## Exercise objective:
Here are some records; quote them exactly, leaving out the pictures.

>> START Source data

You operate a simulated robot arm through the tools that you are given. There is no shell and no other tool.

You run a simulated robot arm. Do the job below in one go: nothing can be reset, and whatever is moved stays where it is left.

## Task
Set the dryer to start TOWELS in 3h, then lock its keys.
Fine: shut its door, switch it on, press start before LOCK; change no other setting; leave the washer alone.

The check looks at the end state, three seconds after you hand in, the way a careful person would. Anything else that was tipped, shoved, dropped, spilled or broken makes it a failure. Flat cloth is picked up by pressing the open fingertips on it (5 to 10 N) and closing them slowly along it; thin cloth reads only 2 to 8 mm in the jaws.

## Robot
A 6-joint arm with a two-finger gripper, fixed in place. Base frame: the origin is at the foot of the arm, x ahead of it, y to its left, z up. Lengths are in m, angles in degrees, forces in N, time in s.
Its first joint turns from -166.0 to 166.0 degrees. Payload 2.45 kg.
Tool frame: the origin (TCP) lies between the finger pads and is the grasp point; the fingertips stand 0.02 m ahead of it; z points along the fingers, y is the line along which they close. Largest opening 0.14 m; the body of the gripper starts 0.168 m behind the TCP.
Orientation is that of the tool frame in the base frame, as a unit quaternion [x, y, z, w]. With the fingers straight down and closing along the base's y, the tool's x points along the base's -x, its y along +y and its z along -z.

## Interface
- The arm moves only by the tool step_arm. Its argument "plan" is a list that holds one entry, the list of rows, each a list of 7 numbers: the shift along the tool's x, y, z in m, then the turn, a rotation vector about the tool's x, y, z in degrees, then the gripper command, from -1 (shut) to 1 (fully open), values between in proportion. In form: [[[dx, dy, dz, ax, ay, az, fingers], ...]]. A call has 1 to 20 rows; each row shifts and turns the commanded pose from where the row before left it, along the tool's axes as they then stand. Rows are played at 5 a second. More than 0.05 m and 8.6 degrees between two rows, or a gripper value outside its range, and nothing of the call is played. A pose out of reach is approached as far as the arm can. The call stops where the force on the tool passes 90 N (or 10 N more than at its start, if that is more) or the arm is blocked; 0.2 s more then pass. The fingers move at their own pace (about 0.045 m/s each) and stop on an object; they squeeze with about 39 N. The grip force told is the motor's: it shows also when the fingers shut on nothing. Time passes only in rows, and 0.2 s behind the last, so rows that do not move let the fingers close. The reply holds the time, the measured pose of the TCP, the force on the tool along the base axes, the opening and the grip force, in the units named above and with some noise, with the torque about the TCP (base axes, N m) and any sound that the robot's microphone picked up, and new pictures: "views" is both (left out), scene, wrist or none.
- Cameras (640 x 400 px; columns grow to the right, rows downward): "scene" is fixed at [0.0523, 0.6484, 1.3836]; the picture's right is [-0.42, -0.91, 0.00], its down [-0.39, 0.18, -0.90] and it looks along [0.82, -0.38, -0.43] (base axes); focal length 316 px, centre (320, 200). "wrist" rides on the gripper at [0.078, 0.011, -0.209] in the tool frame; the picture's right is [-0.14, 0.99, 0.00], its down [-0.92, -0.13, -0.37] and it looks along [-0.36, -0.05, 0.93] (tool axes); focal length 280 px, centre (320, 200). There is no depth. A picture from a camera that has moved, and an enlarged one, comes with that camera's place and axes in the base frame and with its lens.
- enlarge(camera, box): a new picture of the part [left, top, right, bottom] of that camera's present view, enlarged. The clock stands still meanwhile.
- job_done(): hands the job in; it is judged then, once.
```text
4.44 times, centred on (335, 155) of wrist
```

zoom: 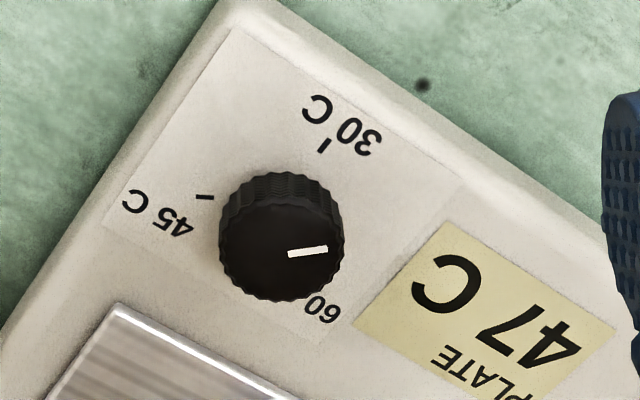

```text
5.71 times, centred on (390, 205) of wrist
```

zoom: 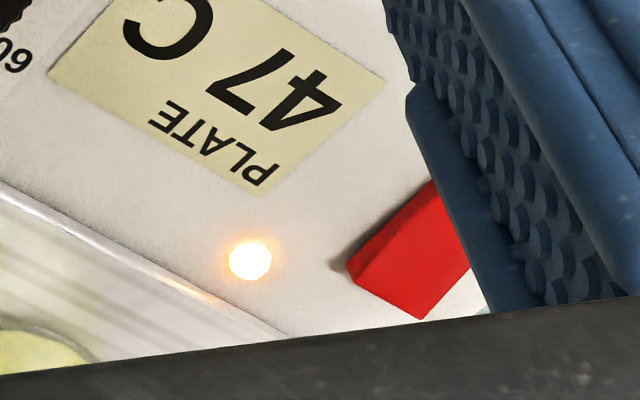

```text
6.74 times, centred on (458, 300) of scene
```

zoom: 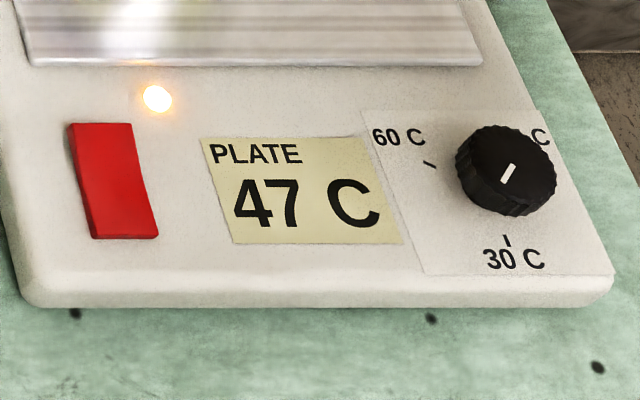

>> END Source data

## Exercise solution:
You operate a simulated robot arm through the tools that you are given. There is no shell and no other tool.

You run a simulated robot arm. Do the job below in one go: nothing can be reset, and whatever is moved stays where it is left.

## Task
Set the dryer to start TOWELS in 3h, then lock its keys.
Fine: shut its door, switch it on, press start before LOCK; change no other setting; leave the washer alone.

The check looks at the end state, three seconds after you hand in, the way a careful person would. Anything else that was tipped, shoved, dropped, spilled or broken makes it a failure. Flat cloth is picked up by pressing the open fingertips on it (5 to 10 N) and closing them slowly along it; thin cloth reads only 2 to 8 mm in the jaws.

## Robot
A 6-joint arm with a two-finger gripper, fixed in place. Base frame: the origin is at the foot of the arm, x ahead of it, y to its left, z up. Lengths are in m, angles in degrees, forces in N, time in s.
Its first joint turns from -166.0 to 166.0 degrees. Payload 2.45 kg.
Tool frame: the origin (TCP) lies between the finger pads and is the grasp point; the fingertips stand 0.02 m ahead of it; z points along the fingers, y is the line along which they close. Largest opening 0.14 m; the body of the gripper starts 0.168 m behind the TCP.
Orientation is that of the tool frame in the base frame, as a unit quaternion [x, y, z, w]. With the fingers straight down and closing along the base's y, the tool's x points along the base's -x, its y along +y and its z along -z.

## Interface
- The arm moves only by the tool step_arm. Its argument "plan" is a list that holds one entry, the list of rows, each a list of 7 numbers: the shift along the tool's x, y, z in m, then the turn, a rotation vector about the tool's x, y, z in degrees, then the gripper command, from -1 (shut) to 1 (fully open), values between in proportion. In form: [[[dx, dy, dz, ax, ay, az, fingers], ...]]. A call has 1 to 20 rows; each row shifts and turns the commanded pose from where the row before left it, along the tool's axes as they then stand. Rows are played at 5 a second. More than 0.05 m and 8.6 degrees between two rows, or a gripper value outside its range, and nothing of the call is played. A pose out of reach is approached as far as the arm can. The call stops where the force on the tool passes 90 N (or 10 N more than at its start, if that is more) or the arm is blocked; 0.2 s more then pass. The fingers move at their own pace (about 0.045 m/s each) and stop on an object; they squeeze with about 39 N. The grip force told is the motor's: it shows also when the fingers shut on nothing. Time passes only in rows, and 0.2 s behind the last, so rows that do not move let the fingers close. The reply holds the time, the measured pose of the TCP, the force on the tool along the base axes, the opening and the grip force, in the units named above and with some noise, with the torque about the TCP (base axes, N m) and any sound that the robot's microphone picked up, and new pictures: "views" is both (left out), scene, wrist or none.
- Cameras (640 x 400 px; columns grow to the right, rows downward): "scene" is fixed at [0.0523, 0.6484, 1.3836]; the picture's right is [-0.42, -0.91, 0.00], its down [-0.39, 0.18, -0.90] and it looks along [0.82, -0.38, -0.43] (base axes); focal length 316 px, centre (320, 200). "wrist" rides on the gripper at [0.078, 0.011, -0.209] in the tool frame; the picture's right is [-0.14, 0.99, 0.00], its down [-0.92, -0.13, -0.37] and it looks along [-0.36, -0.05, 0.93] (tool axes); focal length 280 px, centre (320, 200). There is no depth. A picture from a camera that has moved, and an enlarged one, comes with that camera's place and axes in the base frame and with its lens.
- enlarge(camera, box): a new picture of the part [left, top, right, bottom] of that camera's present view, enlarged. The clock stands still meanwhile.
- job_done(): hands the job in; it is judged then, once.
```text
4.44 times, centred on (335, 155) of wrist
```

zoom: 

```text
5.71 times, centred on (390, 205) of wrist
```

zoom: 

```text
6.74 times, centred on (458, 300) of scene
```

zoom: 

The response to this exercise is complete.